Наиболее массовая третья волна пришлась на годы Второй мировой войны и состояла из «перемещенных лиц»: военнопленных, работников, вывезенных в Германию, и пособников оккупантам. Потери СССР от эмиграции в те годы оцениваются в 8-10 млн. чел.

Четвертая волна продолжалась в 1950-1990-е гг. Она была вызвана в первую очередь политическими и национальными мотивами. В эмиграцию уезжали деятели науки и искусства, а также этнические меньшинства – евреи, поволжские немцы, армяне, греки. Новым явлением стала эмиграция женщин, выходивших замуж за иностранцев. Всего уехавших в те годы насчитывалось около 1,5 млн. чел.

Пятая волна началась с момента распада СССР в 1991 г. и была обусловлена главным обстоятельством – экономическими причинами в сочетании с открытием границ и облегчением выезда в другие страны. К концу 2000-х гг. страну покинули более 10 млн. человек.

В связи с массовым исходом жителей из бывшего СССР в 1990-х гг. феноменом русской эмиграции всерьез заинтересовались в западных странах. Исторически сложилось так, что на Западе научному анализу подвергаются все новые явления, и поэтому исследование вопроса российской эмиграции проводилось западными специалистами на достаточно высоком уровне.

В отличие от западных стран, в подавляющем большинстве государств Востока научных направлений, изучающих миграционные феномены, не сложилось порой до сих пор. Исследованием жизни российских диаспор занимались лишь изредка и неспециализированно, - эти работы носили скорее прикладной, нежели узконаправленный характер.

В обширном регионе АТР, где сегодня существуют не только хорошо институционализированные русские диаспоры (в Австралии, Новой Зеландии), но и идет активное формирование русских общин в местах, привлекательных для туризма (страны ЮВА), совсем мало или вообще нет ученых, интересы которых были бы устремлены непосредственно в область исследования русской эмиграции.

Еще менее изученным представляется вопрос присутствия россиян в Океании – самом дальнем уголке мира.

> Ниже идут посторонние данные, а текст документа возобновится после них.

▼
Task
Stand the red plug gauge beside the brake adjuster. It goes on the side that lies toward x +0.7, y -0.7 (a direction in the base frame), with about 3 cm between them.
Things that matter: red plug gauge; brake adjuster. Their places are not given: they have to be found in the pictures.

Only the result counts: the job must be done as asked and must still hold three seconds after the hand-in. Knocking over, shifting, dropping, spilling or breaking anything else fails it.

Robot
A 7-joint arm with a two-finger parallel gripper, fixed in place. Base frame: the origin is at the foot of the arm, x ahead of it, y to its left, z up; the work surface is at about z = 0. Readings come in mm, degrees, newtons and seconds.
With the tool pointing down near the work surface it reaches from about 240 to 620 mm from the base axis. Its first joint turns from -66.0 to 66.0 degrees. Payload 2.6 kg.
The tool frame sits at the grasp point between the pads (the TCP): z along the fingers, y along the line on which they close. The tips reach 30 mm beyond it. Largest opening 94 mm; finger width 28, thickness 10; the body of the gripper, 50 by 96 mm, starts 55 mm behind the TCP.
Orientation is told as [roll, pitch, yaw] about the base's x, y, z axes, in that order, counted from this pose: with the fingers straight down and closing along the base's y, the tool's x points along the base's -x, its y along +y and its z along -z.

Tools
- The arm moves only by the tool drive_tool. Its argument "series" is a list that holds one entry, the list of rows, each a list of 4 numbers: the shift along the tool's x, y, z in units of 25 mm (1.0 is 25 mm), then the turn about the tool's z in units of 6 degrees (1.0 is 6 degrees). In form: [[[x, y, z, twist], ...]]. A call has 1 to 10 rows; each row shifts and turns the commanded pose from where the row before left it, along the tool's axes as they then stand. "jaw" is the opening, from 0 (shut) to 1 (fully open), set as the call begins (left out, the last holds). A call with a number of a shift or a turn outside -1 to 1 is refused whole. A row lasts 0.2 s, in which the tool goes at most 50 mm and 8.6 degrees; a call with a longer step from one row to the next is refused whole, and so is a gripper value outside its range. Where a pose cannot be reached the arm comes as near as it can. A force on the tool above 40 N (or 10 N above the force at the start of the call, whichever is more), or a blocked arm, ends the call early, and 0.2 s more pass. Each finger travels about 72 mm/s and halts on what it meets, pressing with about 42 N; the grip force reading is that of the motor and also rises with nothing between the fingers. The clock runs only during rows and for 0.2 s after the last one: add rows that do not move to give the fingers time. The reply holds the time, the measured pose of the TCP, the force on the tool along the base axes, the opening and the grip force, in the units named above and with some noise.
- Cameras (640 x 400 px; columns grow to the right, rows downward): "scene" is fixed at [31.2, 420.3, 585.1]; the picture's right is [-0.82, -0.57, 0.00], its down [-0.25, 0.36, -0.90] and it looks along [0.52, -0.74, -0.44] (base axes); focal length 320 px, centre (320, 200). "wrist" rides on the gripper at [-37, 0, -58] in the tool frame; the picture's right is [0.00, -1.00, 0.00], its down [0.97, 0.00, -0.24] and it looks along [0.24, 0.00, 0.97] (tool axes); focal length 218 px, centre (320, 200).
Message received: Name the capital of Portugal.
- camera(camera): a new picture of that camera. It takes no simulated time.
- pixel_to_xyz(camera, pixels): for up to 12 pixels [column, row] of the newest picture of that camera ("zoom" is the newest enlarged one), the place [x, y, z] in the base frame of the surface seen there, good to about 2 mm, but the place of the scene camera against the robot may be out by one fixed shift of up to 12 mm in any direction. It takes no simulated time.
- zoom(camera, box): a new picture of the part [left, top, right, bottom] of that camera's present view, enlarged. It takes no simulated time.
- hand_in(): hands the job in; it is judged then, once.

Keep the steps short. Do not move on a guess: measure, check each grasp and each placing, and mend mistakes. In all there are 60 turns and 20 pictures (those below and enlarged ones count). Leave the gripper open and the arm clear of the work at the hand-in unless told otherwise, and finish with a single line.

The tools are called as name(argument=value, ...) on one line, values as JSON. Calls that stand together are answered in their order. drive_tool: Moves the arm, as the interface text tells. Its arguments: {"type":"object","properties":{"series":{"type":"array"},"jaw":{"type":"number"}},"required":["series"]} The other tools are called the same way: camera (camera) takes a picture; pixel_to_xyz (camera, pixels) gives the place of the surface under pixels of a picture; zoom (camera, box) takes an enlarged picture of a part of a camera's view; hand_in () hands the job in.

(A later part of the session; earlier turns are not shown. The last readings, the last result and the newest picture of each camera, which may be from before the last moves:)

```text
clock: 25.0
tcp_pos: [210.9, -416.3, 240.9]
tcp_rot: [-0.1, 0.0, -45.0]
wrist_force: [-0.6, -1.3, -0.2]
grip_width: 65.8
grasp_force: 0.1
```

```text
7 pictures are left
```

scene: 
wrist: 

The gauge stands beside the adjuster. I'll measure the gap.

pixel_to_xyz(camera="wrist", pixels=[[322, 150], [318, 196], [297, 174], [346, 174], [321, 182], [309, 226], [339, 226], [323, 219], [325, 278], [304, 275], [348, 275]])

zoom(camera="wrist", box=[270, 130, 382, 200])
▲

В этой связи стала очевидной необходимость уделить восточному направлению русской эмиграции, не охваченному научным знанием, самое непосредственное внимание, на которое были способны специалисты, разместившие результаты своих исследований в предлагаемом сборнике.

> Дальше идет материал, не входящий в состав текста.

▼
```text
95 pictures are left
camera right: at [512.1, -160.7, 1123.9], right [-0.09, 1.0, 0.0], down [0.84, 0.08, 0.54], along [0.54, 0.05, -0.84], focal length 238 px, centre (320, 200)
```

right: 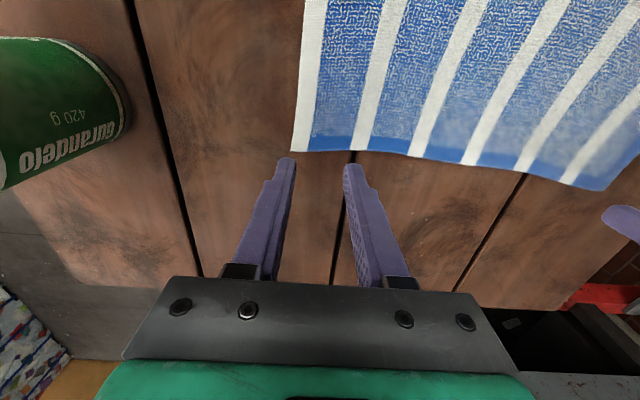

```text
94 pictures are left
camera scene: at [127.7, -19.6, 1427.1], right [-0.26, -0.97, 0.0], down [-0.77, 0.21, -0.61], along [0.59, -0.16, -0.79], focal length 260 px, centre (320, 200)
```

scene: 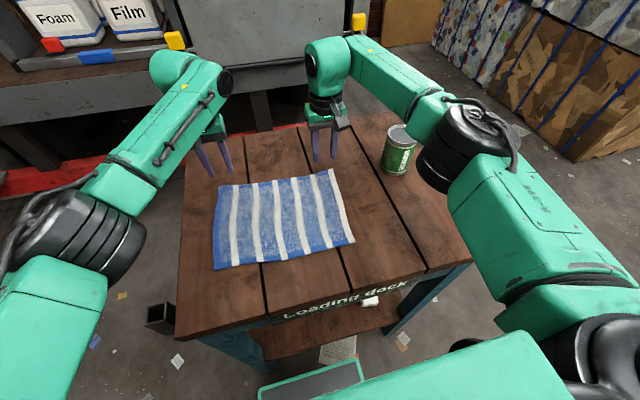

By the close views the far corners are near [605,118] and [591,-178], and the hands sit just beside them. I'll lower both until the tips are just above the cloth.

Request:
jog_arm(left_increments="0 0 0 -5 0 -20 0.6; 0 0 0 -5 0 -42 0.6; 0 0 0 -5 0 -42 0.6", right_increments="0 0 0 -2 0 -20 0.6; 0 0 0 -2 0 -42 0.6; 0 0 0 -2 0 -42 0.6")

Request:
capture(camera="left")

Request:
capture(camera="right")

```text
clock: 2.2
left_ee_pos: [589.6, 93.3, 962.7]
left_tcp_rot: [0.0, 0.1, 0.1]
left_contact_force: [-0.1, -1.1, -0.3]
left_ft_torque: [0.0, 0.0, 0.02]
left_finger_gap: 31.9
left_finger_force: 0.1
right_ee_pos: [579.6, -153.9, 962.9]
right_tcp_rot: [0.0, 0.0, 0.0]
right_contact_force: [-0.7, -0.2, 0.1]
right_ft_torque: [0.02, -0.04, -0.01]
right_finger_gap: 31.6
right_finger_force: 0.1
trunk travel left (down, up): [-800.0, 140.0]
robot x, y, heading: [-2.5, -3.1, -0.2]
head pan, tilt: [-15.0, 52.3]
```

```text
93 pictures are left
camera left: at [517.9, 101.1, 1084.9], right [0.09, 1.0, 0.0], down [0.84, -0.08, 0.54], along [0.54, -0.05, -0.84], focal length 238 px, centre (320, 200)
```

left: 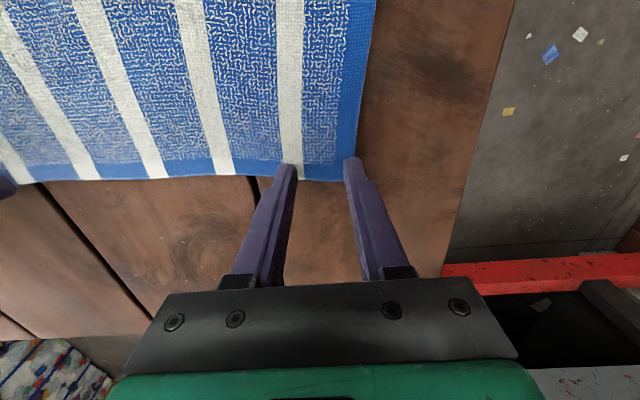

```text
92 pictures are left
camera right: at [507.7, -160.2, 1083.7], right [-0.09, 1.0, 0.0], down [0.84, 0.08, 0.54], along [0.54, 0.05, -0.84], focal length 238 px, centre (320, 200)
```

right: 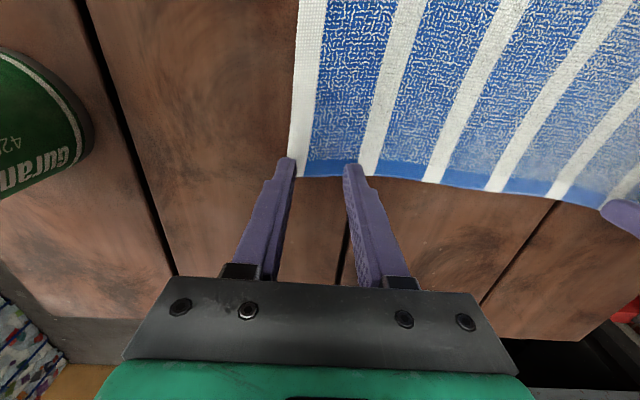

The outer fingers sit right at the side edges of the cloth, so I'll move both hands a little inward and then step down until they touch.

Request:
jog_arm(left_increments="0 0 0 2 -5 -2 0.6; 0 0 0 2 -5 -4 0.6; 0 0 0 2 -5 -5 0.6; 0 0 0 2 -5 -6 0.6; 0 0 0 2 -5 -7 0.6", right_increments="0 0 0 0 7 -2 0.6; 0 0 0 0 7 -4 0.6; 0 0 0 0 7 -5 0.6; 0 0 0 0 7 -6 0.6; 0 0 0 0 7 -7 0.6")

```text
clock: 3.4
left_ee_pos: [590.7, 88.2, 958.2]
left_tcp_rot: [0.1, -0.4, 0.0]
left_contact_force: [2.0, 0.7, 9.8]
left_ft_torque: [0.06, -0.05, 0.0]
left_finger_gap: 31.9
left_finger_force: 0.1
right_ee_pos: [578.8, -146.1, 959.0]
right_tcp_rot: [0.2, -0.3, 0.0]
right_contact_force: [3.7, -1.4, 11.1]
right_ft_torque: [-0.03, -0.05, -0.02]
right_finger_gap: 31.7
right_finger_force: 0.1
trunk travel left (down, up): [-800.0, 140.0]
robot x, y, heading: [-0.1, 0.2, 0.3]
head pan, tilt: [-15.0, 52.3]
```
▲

Авторы статей изучают проблемы восточных миграций русскоязычного населения в исторической перспективе и выявляют особенности современного проживания российских диаспор и общин на новых землях. Исследования, посвященные историческим аспектам, в подавляющем большинстве основаны на уникальных архивных источниках, и это придает работам предельно высокую научную значимость. Не менее ценными представляются статьи, базирующиеся исключительно на эмпирических исследованиях. Объединяя в себе проблематику прошлого и настоящего российских миграций в страны Востока, предлагаемый сборник претендует на определенную уникальность в области диаспорологии.




«Русская рота» в Пекине:

история албазинской диаспоры в Китае (ХVII-ХХ вв.)
Лапин П.А.
С середины XVII в. Россия начала проводить активную политику по освоению дальневосточных рубежей. К 1680-м гг. верховья Амура стали владением России, где среди располагавшихся по берегам реки деревень главным населенным пунктом стал острог Албазин. В 1684 г. в Москве принимается решение создать Албазинское воеводство: острог получил герб (орел с распростертыми крыльями, с луком в левой лапе и стрелой – в правой) и подкрепление в виде полка казаков. Достаточно быстро албазинский район превратился в одну из наиболее экономически развитых российских дальневосточных земель, обеспечивая хлебом не только себя, но и соседние территории.
Албазинский конфликт и первый в истории российско-китайский договор

Усиление чужеземцев на пограничных с Китаем территориях заставило китайские власти обратить на Приамурье особое внимание. Подавив очаги минского сопротивления внутри империи, они активизировали политику по выдворению россиян с приграничных районов. В Пекине довольно быстро была сформулирована и донесена до российских властей позиция о неприемлемом нахождении россиян на якобы «исконно китайско-маньчжурских территориях». В приграничных районах были проведены масштабные военно-стратегические мероприятия, давшие возможность расквартированным там войскам в любой момент по приказу вступить в бой. Предварительные переговоры ни к чему не привели, и стороны начали готовиться к военному столкновению. К лету 1685 г. маньчжурские войска вплотную подошли к Албазину. После недолгой осады острог был сдан, а его защитникам цинское командование разрешило уйти в соседний Нерчинск.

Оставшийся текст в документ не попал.